Me: Because I've got a headache, I'm really not in the mood for it and it's irritating.

Lad (indignantly): Why don't you go and sit somewhere else then?

Me: Look - I've not even asked you to turn it off, I've politely asked you to turn it down. Please.

Woman opposite me: I second that.

Lad (to his mates): oh, we might as well just turn it off.

Which they did.

Kids today, they've got no respect I thankfully didn't mutter, or even think of - but I did feel annoyed at just how primed for verbal confrontation some people seem to be. I sometimes feel frustrated at the times when I don't speak up in such situations, because of the risk of escalation or confrontation. It just doesn't seem worth it.

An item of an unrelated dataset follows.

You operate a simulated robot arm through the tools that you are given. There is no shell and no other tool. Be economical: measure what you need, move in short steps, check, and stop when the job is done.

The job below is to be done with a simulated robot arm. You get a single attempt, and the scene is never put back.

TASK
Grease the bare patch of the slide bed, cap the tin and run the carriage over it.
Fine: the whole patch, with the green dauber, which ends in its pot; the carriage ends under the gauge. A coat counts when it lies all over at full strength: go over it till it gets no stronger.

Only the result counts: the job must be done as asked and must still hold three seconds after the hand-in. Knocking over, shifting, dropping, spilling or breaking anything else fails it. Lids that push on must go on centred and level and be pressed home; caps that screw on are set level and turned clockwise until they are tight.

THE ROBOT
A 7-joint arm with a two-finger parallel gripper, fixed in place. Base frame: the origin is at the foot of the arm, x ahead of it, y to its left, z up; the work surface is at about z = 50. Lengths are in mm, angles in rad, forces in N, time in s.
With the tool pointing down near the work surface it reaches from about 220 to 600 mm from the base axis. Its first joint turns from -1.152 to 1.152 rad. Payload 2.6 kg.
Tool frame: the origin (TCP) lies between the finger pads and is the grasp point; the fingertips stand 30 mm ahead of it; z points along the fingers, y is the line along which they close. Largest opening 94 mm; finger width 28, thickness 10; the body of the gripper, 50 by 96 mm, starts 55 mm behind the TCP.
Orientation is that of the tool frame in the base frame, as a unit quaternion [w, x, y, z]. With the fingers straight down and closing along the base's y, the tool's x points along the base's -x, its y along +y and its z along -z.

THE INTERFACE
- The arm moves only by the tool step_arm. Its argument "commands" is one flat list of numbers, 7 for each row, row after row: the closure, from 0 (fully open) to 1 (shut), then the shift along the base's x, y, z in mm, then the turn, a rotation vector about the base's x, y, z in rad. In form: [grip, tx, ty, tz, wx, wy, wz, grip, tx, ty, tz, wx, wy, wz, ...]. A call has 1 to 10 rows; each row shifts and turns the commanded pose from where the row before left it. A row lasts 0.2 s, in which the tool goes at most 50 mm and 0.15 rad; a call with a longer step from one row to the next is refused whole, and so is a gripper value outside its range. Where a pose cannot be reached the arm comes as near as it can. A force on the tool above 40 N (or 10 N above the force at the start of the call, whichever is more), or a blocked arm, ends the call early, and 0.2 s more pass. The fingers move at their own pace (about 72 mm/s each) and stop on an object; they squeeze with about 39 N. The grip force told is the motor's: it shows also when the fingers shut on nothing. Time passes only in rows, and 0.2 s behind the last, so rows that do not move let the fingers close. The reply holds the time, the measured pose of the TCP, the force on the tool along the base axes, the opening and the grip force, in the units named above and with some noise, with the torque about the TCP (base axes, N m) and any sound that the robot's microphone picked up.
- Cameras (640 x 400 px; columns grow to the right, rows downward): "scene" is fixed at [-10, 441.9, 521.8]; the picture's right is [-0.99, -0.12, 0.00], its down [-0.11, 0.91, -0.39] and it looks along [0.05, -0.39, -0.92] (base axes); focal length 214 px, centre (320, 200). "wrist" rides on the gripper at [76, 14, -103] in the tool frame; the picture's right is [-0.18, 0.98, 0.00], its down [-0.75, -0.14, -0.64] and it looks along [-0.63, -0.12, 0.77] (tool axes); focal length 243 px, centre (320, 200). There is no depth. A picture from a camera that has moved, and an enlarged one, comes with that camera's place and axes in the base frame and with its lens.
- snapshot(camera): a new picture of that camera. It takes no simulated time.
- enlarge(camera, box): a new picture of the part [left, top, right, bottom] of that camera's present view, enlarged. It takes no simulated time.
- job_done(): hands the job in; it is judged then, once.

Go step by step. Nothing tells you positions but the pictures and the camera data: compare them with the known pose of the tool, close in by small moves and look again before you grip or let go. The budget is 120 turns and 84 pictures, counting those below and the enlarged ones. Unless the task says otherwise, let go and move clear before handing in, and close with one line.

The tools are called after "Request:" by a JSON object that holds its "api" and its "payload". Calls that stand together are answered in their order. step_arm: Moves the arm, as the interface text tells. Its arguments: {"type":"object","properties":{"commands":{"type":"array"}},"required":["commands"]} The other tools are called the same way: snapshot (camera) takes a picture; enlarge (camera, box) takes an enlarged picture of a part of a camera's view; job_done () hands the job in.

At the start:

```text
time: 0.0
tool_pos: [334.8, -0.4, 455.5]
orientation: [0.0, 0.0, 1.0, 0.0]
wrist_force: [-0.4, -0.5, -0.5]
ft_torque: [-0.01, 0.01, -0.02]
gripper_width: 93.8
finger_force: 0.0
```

Still, the three lads were getting off at the same station as me and I wondered if they were going to come out with some smart comments or similar. The one I'd spoken with, however, waited and said after you, gesturing in front of him without any hint of sarcasm.

I said, no, it's ok, carry on, and let him past, feeling like it had actually been worth speaking up on this occasion.


lakeviewer said...

How irritating! I'm glad they were still polite at the end.

nmj said...

ha, a lovely outcome, they could have stabbed you in a quiet tunnel beyond the station!

Fire Byrd said...

As you know living in this house is like permanently being on a train, with a yoof listening to loud music, and if anything is ever said......
Well as in today no Sunday lunch together, cause were both too pissed off with one another!!!

Zhoen said...

This is why I love having a shuffle and earphones for any public trip. I just stick 'em in and ignore. I don't know why the phones don't have earbuds, especially the ones that play music, since that's the technology they came from.

"Why?" indeed. Sheesh.

trousers said...

lakeviewer, yes they were alright - presumably just displaying a bit of front at first. Seemed that when I pointed out to them that I'd asked them nicely etc, that was when it sunk in.

nmj, yes, that would have been a less nice outcome - could have spoiled my weekend in fact :)
Mind you, the first thing I did was grab a pint in the station bar just to have a relaxing half hour after such a journey, so they would have had to have waited a while.

Oh dear FB, no Sunday lunch together isn't a good state of affairs. Perhaps I can draw on experiences like yesterday's in order to empathise/sympathise at such times. Hope things settle down soon. x

zhoen, yes that's a good solution but not for me I'm afraid - my tinnitus prevents me from using earphones on anything other than very rare occasion.

Still, the other side of it is that the tinnitus also means I always carry earplugs, which can certainly help in some situations. Yesterday felt like a case of needing to exercise principle over pragmatism though.

Reading the Signs said...

Well done, Trousers - hurrah! I very rarely see anyone confronting this kind of thing, and it needs to happen. What strikes me is that there no longer seems to be a boundary between private and public behaviour. You play your music, talk loudly on the phone, swear at the kids, generally make a lot of noise and it's your space to do with what you like.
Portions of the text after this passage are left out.